I'm currently on the fence of selling my property during a pandemic and wanted to seek for advice.

I purchased my condominium in California about 10 years ago. I initially lived in the property but moved to a different city for a job so I've been using this place as an investment property for the past 5+ years.

For the last couple of years, I've lost some tenants due to some issues with the building. I've been managing this property remotely and it's been very stressful; therefore, I made a decision to sell my place.

I currently don't have any tenants and not planning to have any until I sell the place. I still have a mortgage to pay for so I'm bleeding money out the door every month.

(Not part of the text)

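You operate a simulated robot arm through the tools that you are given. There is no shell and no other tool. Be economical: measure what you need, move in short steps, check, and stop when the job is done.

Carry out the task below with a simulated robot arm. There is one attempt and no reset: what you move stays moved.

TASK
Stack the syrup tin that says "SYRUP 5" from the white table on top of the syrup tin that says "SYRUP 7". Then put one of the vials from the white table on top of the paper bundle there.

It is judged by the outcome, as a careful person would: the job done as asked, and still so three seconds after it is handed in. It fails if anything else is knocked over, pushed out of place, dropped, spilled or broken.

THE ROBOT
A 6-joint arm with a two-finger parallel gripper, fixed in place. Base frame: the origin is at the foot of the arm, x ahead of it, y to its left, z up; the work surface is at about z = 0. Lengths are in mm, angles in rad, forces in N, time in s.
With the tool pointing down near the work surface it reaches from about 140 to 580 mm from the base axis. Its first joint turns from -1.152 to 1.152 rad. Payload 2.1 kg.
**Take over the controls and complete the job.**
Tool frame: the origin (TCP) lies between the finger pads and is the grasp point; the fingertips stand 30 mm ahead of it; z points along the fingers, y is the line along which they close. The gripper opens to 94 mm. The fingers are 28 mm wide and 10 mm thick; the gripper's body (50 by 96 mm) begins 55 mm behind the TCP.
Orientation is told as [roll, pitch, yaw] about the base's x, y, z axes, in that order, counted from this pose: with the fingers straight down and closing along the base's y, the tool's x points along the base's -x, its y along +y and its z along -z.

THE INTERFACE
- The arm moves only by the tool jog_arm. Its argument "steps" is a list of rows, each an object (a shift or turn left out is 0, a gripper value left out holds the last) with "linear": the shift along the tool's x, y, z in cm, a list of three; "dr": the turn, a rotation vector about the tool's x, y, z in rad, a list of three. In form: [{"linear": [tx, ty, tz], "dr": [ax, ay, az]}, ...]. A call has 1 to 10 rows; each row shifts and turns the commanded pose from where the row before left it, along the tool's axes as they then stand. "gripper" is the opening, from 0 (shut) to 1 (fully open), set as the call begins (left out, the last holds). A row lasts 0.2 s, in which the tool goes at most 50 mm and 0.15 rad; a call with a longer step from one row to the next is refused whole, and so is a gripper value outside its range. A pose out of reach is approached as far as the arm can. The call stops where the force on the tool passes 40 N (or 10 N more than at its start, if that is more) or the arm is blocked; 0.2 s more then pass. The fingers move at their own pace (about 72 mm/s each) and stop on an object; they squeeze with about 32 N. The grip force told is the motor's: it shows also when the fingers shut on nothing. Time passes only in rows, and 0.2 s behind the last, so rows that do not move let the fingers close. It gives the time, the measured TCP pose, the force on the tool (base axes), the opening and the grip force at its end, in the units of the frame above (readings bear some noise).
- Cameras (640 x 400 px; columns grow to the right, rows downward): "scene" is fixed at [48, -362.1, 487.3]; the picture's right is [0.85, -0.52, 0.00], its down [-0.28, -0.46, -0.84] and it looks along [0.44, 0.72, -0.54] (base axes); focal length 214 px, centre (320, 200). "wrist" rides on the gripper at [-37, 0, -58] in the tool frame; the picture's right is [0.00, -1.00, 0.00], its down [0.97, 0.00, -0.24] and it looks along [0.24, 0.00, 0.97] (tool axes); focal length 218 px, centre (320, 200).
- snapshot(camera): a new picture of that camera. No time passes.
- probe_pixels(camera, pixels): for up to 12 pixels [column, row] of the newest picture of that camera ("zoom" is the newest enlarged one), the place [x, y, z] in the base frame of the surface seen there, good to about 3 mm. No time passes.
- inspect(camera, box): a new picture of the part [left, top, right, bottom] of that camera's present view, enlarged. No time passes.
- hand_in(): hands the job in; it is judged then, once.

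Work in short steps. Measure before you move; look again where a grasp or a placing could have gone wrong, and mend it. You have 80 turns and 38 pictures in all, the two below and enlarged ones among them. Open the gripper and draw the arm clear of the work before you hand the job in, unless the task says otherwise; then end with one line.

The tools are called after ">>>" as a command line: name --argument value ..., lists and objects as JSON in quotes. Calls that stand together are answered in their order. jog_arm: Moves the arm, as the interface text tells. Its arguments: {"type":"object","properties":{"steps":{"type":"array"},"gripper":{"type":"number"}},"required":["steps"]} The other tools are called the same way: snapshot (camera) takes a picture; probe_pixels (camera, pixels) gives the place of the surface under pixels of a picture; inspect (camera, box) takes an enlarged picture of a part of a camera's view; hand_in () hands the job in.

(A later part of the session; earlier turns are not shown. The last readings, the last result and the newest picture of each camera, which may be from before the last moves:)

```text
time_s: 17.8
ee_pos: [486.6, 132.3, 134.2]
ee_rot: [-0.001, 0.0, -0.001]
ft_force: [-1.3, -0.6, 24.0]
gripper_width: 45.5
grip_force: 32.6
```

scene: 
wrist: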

Ideally I would like to sell the place and do a 1031 exchange and purchase another home closer to where I currently live; however, due to COVID's situation, inventory around my area is very limited.

If I were to sell the place outright and not do a 1031 exchange, I would be losing out on close to $100k in taxes (w/ my income and capital gains).

Here are some of the options that I thought over:

  1. Paying Taxes-- Sell the house now and try to do a 1031 exchange but due to limited inventory, I'll most likely won't find a place to buy in time and have to pay $100k in taxes.

Pros: Better chance of selling since the inventory is low in the area. Can hold onto the money until the pricing will lower in the next 1-2 years. Don't need to rush to buy a house in 45 days. Won't have the place vacant for too long.

Cons: Will lose out on $100k in taxes

2) 1031 Exchange-- Holding onto the condo until there's more inventory in the market (vacant for ~1 year. *Assuming prices will lower due to recession) and pricing to go down

Pros: Will not have to pay $100k in taxes. Pricing will go down due to recession

Cons: Will leave the place empty for about a year. Need to do a 1031 exchange so I'll be rushing to buy a house. Decrease in property value and may not be able to sell the house at all. My condo's pricing will decrease

By doing simple math and writing down the pros and cons, the obvious risk adverse option is (1). But losing out on $100k on taxes sounds silly and many investment related books that I read always suggest deferring taxes or finding a work around.

Thank you for reading and would love to hear your honest feedback and advice.